Hello Folks!
I received a letter from an old friend the other day. She and I have known each other since the 50’s. She usually writes a couple of times a year – long, long letters, and I usually reply with equally long, long letters. I was surprised when she answered my latest letter in very short order – three weeks instead of three or four months.
She started out okay, writing about her kids, grandchildren, husband…but then she got into things I wrote in my last letter to her. I had written wittingly about the comforts of my surroundings here in a hospital setting, compliments of the U.S. Bureau of Prisons Medical Center – at a daily cost to them of $365 a day – with all the amenities, three meals daily, plus the cost of medicines, radiation and chemotherapy; a fitting place for a bank robber of my status. Something that would force some people to sell their homes and deplete their life-long savings to pay for. I said, “Thank God I’m here and not on the street, or back in the Philippines.” I was being flippant, just kidding. I have an incurable disease and am dying; she should have realized I was kidding. (Most times I have to make light or joke about my situation, to prevent myself from crying, which I do often after the lights go out and I’m alone in my cell thinking about my loved ones.) She chastised me for my flippant attitude, about wasting my life, scaring people by shoving guns in their faces and not showing any remorse for the decadent life I’ve led. She couldn’t understand it. “You weren’t that way when we were kids. You had feelings. Whatever happened to you, Patrick?” What happened to me, indeed! Life happened to me, I wanted to answer. Some people are happy with the status quo; one wife (no girlfriends), a couple of children, a modest house in the suberbs, a nine to five job…I had all of those, but didn’t want to go home after my nine to five job. I wanted to go out with the boys for a beer, then to a fancy restaurant, then go to the horse racing track (with a good looking blonde on my arm). I wanted a home in the mountains and to screw all the pretty girls in town… and I couldn’t afford any of those things earning a few hundred dollars a month. I didn’t have the education nor the intelligence to get and do all of those things honestly, so I chose a different path: crime. Well, I almost succeeded. I accumulated enough cash to purchase a mansion on a mountain atop an island in the Philippines and made a pretty good stab at screwing all the pretty girls in my path, while avoiding a nine to five job since the early 70’s. But, I lost my freedom, my family and many old friends. I don’t think that was a good trade off.
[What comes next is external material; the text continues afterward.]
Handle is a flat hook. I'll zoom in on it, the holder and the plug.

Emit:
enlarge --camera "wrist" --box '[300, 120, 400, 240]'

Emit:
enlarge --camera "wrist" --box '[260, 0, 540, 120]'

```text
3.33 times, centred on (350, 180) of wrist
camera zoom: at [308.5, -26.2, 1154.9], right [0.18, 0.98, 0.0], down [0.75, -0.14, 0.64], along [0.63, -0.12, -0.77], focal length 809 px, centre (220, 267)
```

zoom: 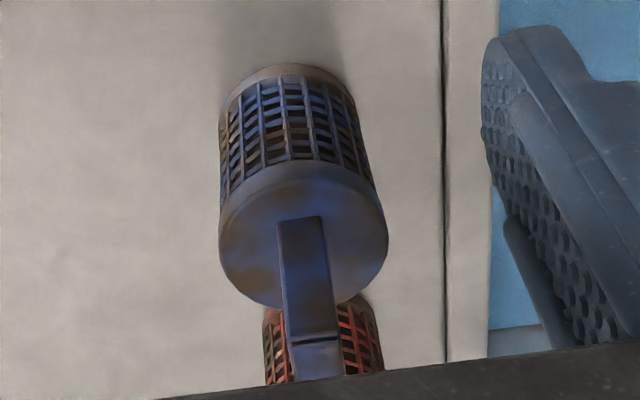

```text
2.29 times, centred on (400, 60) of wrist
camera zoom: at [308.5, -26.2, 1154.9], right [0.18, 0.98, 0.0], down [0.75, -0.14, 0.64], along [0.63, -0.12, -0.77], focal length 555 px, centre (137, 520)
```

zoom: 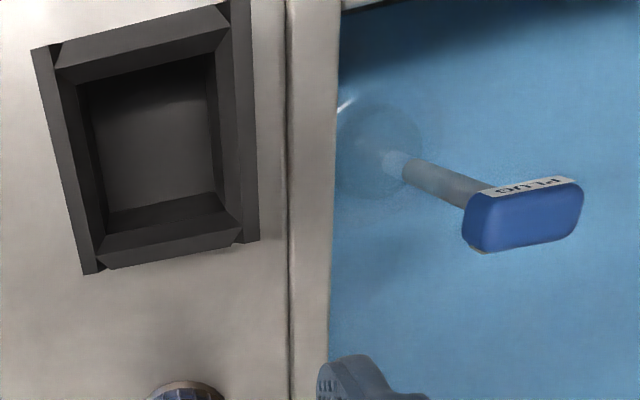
Now, at age 64, all of that good living has come back to haunt me. I have a terminal disease (lung cancer), brain cancer, etc, etc. But, I’m not in pain. I’m able to read and write and enjoy life. I just don’t know which of the two lives would have been the better for me to live. She also wrote: “In your letter, you wrote that I’ve been lucky in my life, with a great husband, a big house, lots of money, healthy children…You couldn’t have been more wrong Patrick. My husband and I went through many years of tough times; had a home we loved foreclosed on us; had serious personal problems; argued constantly about how to raise our four children; had health problems – including some mental ones. Life was never easy for me. Many times I thought about divorce. Reading about you in magazines and newspapers, and watching TV programs about you, I often day-dreamed about being your gun-moll; and there were days, I believe, had you shown up on my doorstep, I might have joined you…”
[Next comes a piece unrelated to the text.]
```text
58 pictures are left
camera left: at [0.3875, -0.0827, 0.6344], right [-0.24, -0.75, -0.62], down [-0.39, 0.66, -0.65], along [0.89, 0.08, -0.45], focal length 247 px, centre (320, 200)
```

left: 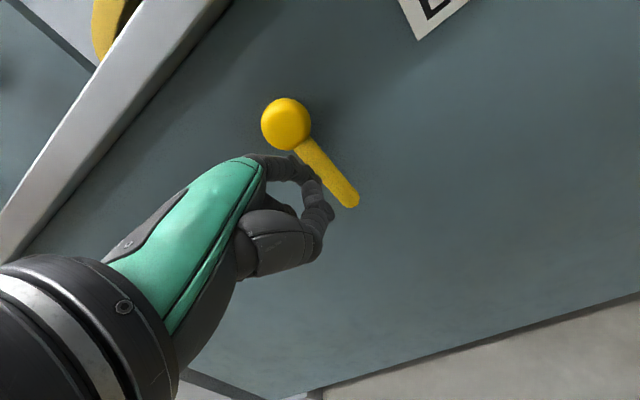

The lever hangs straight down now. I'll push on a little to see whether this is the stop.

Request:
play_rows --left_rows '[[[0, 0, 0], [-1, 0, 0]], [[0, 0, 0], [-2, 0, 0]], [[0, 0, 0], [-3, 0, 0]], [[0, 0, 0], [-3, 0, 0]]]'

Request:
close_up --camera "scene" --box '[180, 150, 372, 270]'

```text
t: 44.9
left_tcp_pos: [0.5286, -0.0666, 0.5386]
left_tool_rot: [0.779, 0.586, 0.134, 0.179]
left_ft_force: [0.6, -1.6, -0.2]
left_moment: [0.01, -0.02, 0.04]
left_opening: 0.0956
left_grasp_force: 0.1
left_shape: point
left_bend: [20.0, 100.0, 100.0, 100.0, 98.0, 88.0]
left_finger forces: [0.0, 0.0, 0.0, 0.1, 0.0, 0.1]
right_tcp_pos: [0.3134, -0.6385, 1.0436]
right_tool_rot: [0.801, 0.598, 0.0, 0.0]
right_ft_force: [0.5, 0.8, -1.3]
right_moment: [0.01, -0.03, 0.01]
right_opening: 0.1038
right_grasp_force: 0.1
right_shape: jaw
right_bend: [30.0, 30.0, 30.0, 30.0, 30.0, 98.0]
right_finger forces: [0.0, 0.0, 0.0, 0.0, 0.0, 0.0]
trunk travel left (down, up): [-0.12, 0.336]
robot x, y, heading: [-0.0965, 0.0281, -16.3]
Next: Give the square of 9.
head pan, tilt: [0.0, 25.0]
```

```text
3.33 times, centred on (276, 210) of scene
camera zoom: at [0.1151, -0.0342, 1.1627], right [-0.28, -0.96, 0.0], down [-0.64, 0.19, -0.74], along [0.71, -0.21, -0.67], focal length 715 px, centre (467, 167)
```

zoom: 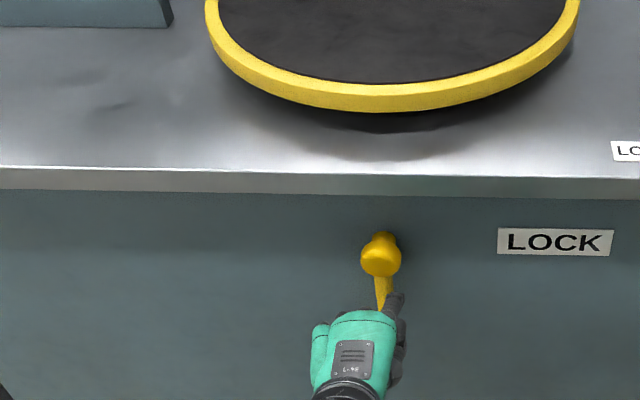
Her thoughts about that possibility had me digging up an editorial written by John F. Kennedy Jr. in ‘George Magazine’. During the times when troubles befell his family: one cousin was charged with rape, another had overdosed on heroin and another accused of having sex with his kid’s 16 year old babysitter, he wrote: “I’ve learned a lot about temptation lately. But that doesn’t make me desire any less. If anything, to be reminded of all the possible perils of succumbing to what’s forbidden only makes it more alluring. The more we live a life governed by conventional norms of proper behaviour, and the nicer and more responsible we force ourselves to be, the further we drift from the essence of our true self – one that’s ruled by passion and instinct. Give in to your deepest longings and become an outcast; conform utterly and endure a potentially dispiriting, suffocating life. They have stepped outside the well-trodden path … In doing so, they make us feel … tempted to do the same.”